Chi sarà costretto a rinaturalizzare i fiumi e le città?

Le nuove generazioni saranno costrette a misurarsi con  gli effetti più deleteri dell’antropizzazione esasperata lungo le sponde dei fiumi e della cementificazione altrettanto esasperata degli ambiti urbani dove vive concentrata la moltitudine di persone in sofferenza per un caldo sempre più tropicale e diventato sempre più minaccia economica e sanitaria per qualsiasi attività umana all’aperto.

La rinaturalizzazione dei nostri fiumi e delle nostre città non  potrà  prescindere  da scelte rigorose in termini di riequilibrio dei cicli naturali a cui saranno costretti, grazie alla nostra cecità morale ed ecologica, i figli e i figli dei nostri figli.  Il rispetto del “ciclo naturale dell’acqua” comincia dalla salvaguardia del fenomeno naturale del  percolamento  dell’acqua meteorica e del suo immagazzinamento nelle falde,  possibile grazie al ripristino della naturalità dei fiumi, della vegetazione delle loro sponde e  delle loro aree golenali.

In questa direzione va la “normativa  comunitaria per il restauro della natura”, entrata in vigore il 18 agosto 2024, il cui Regolamento prevede il conseguimento dell’obiettivo di ripristinare nell’Unione Europea, entro il 2030,  almeno 25.000 km di fiumi a flusso libero.

A tal proposito, un pensiero preoccupato non può non andare al folle progetto delle casse di espansione di Ciano del Montello lungo il corso del Piave, un progetto che si pone in “totale controtendenza” rispetto agli obiettivi della legge per il ripristino della natura.

Quello dei grandi invasi artificiali è un “approccio scientifico-tecnologico” per contenere le piene che ignora tutte le “controindicazioni scientifico-naturalistiche” legate all’interruzione del deflusso naturale dei corsi d’acqua, senza dimenticare che i letti dei fiumi, liberi da costruzioni e attività produttive, consentono, comunque, una esondazione naturale controllata  che carica le falde acquifere. Tale rinaturalizzazione  è possibile allargando le aree golenali, distanziando gli argini, facendo spazio a nuova vegetazione che combina la “funzione di evaporazione-traspirazione” delle foglie degli alberi (utile per la formazione delle nuvole e della pioggia e  per abbassare le temperature dell’aria circostante) con la funzione  di “assorbimento-stoccaggio” dell’acqua da parte delle radici degli alberi.

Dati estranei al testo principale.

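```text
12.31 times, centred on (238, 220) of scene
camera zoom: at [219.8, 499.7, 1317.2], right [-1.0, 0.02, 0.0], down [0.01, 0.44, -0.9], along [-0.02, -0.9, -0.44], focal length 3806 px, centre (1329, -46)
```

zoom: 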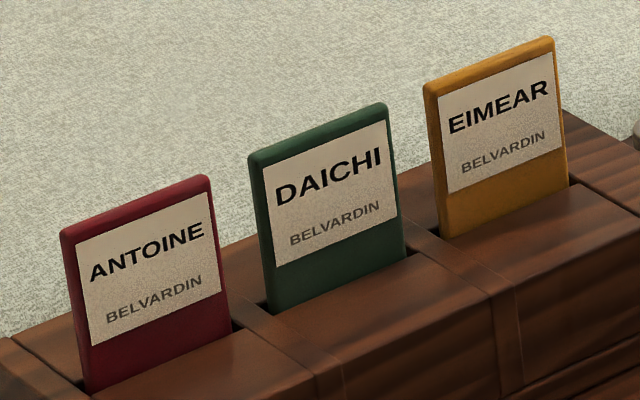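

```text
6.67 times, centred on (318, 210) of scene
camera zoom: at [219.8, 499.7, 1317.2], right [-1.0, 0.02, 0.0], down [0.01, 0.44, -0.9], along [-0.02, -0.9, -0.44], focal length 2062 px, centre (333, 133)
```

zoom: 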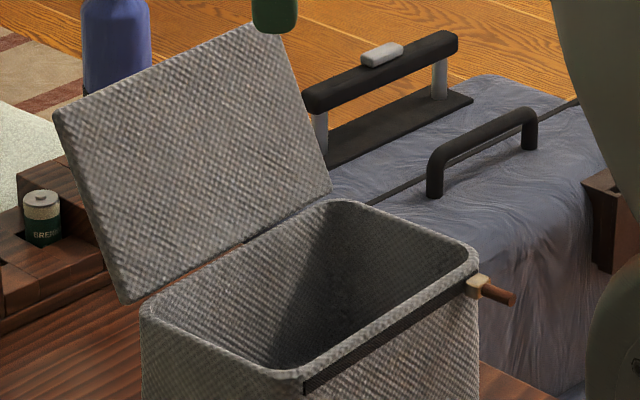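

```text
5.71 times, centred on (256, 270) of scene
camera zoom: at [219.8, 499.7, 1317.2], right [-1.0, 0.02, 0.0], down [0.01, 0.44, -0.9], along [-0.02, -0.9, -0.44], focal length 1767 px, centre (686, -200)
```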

L’entrata in vigore il 18 agosto 2024 della “normativa comunitaria per il restauro della natura” può avere determinanti  conseguenze  anche sulla “qualità dell’aria”. Infatti, il regolamento prevede l’impegno degli Stati membri dell’Unione Europea di piantare almeno tre miliardi di alberi aggiuntivi entro il 2030.

Quest’ultima misura punta a “rinaturalizzare il ciclo dell’aria”, necessaria, sia per il contrasto agli effetti dei cambiamenti climatici (mitigare le alte temperatura e la conseguente umidità dell’aria), sia per il  miglioramento della purezza dell’aria (ridurre l’inquinamento dell’aria e le patologie  respiratorie e oncologiche).

La norma mira ad aumentare la “connettività ecologica” attraverso la riforestazione e la piantumazione diffusa di alberi e l’aumento degli spazi verdi urbani. Senza uno stop deciso e urgente al consumo di suolo e alla perdita di superfici naturali è impossibile entro il 2030  onorare l’impegno per la piantumazione di tre miliardi di alberi. Ma poiché il suolo, in Italia, lo abbiamo consumato vergognosamente (grazie alla mancanza di una legge nazionale e a  deroganti leggi regionali colabrodo) bisognerà anche agire nelle zone delle nostre città ormai interamente sommerse dal cemento, operando delle scelte rivoluzionarie, coraggiose, allo scopo di realizzare progetti diffusi, piccoli e grandi di forestazione urbana.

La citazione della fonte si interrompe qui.